> Records of tool sessions
-- START --

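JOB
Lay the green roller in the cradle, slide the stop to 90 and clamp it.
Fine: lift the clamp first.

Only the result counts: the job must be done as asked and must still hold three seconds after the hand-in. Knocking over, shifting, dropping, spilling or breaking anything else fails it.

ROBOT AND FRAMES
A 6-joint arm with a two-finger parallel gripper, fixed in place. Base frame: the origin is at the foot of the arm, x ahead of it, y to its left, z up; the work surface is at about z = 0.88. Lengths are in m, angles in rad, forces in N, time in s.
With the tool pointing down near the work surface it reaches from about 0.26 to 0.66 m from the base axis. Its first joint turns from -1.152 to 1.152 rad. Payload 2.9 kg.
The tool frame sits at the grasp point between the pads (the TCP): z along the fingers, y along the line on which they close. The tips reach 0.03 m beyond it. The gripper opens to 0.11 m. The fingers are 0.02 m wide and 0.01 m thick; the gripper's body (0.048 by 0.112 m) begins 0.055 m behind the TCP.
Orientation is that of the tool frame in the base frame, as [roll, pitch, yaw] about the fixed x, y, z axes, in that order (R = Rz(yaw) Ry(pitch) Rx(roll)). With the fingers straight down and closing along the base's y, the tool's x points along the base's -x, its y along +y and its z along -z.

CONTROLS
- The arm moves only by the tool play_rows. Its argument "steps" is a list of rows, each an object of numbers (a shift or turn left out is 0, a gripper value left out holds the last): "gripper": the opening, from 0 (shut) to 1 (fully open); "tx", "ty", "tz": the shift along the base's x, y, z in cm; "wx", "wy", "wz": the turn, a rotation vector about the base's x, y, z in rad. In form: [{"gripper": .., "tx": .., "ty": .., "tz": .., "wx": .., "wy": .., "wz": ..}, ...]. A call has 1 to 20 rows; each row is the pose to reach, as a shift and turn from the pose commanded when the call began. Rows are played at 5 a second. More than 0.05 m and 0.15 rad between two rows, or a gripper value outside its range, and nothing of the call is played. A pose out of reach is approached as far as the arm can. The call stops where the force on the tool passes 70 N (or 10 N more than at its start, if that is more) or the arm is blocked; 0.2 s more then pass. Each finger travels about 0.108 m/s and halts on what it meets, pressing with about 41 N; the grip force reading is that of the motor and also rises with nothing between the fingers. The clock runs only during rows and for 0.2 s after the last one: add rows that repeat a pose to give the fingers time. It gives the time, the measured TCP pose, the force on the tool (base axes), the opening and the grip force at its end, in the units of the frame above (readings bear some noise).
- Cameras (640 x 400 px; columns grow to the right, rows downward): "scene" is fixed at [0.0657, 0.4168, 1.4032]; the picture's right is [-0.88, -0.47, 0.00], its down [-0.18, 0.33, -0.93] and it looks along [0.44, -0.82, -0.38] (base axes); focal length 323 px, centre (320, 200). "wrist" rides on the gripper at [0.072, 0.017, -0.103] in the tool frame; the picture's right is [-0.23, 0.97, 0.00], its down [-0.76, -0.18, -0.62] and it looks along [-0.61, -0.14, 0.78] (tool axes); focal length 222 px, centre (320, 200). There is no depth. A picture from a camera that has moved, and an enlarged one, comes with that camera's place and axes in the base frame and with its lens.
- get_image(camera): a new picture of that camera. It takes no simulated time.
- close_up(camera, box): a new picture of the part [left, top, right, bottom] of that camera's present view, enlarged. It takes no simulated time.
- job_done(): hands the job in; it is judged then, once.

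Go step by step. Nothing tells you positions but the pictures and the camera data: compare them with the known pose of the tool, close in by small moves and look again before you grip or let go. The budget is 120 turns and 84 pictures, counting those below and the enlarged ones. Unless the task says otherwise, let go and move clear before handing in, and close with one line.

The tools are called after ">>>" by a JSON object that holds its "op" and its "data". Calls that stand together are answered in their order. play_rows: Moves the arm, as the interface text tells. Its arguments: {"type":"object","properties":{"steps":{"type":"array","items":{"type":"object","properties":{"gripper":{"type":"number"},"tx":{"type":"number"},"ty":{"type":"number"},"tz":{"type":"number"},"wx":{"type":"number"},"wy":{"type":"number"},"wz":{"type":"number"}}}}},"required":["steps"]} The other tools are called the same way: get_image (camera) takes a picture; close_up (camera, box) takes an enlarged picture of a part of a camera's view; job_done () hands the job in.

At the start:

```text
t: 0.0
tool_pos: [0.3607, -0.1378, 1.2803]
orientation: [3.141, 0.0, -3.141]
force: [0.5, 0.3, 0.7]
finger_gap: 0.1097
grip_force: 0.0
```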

-- END --
-- START --

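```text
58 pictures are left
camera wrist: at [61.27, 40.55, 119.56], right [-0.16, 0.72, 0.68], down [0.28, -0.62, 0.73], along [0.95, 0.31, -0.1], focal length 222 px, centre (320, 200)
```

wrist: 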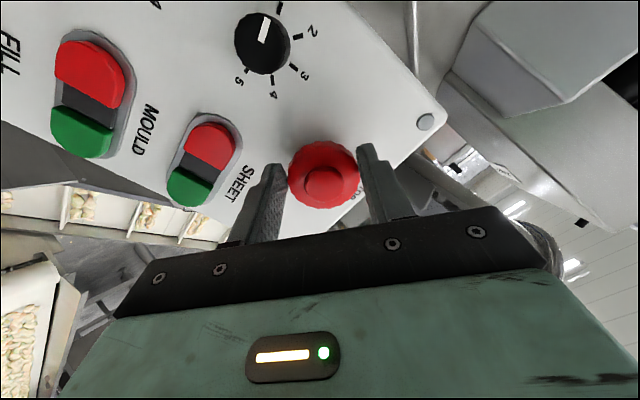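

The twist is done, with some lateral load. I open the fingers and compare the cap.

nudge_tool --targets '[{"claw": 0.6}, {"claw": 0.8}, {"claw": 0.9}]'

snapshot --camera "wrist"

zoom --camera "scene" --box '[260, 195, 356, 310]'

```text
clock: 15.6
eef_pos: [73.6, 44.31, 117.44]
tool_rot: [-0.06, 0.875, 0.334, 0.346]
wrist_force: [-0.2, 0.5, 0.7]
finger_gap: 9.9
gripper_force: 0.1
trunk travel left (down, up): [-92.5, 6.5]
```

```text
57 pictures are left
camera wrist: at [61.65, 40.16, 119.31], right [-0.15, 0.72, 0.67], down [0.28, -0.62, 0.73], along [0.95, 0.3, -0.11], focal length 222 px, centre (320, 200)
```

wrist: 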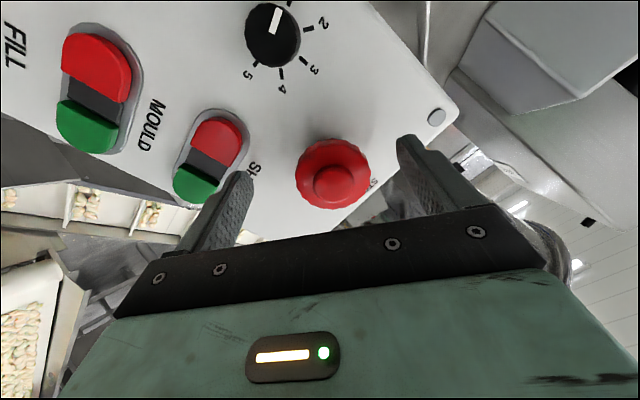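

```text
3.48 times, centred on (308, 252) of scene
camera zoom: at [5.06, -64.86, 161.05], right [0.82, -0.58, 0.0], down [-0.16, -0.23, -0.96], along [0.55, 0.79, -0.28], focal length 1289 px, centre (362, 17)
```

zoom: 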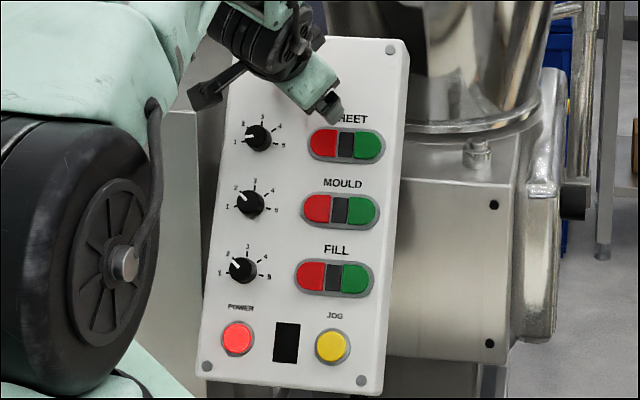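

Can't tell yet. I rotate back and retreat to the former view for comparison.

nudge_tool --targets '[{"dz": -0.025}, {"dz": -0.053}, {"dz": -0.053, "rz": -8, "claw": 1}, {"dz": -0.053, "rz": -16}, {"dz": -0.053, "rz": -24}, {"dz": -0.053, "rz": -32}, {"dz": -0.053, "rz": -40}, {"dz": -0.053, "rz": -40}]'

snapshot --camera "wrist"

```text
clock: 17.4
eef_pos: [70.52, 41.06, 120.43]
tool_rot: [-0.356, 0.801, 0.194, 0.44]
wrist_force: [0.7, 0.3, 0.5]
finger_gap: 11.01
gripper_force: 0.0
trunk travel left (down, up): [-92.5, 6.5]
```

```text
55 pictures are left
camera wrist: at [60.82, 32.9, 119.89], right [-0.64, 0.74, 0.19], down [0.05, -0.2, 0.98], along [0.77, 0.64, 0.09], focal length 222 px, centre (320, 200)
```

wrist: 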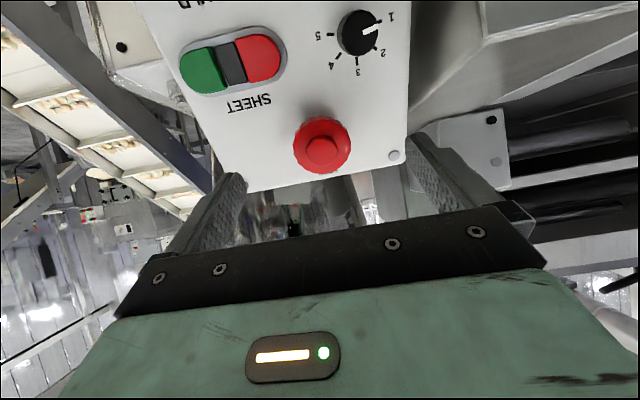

-- END --

> AIM OF THE EXERCISE
Above are the records. Print exactly, and only, the lines from the line with "Lay the green" to the line with "ROBOT AND FRAMES", both inclusive.

> EXERCISE ANSWER
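Lay the green roller in the cradle, slide the stop to 90 and clamp it.
Fine: lift the clamp first.

Only the result counts: the job must be done as asked and must still hold three seconds after the hand-in. Knocking over, shifting, dropping, spilling or breaking anything else fails it.

ROBOT AND FRAMES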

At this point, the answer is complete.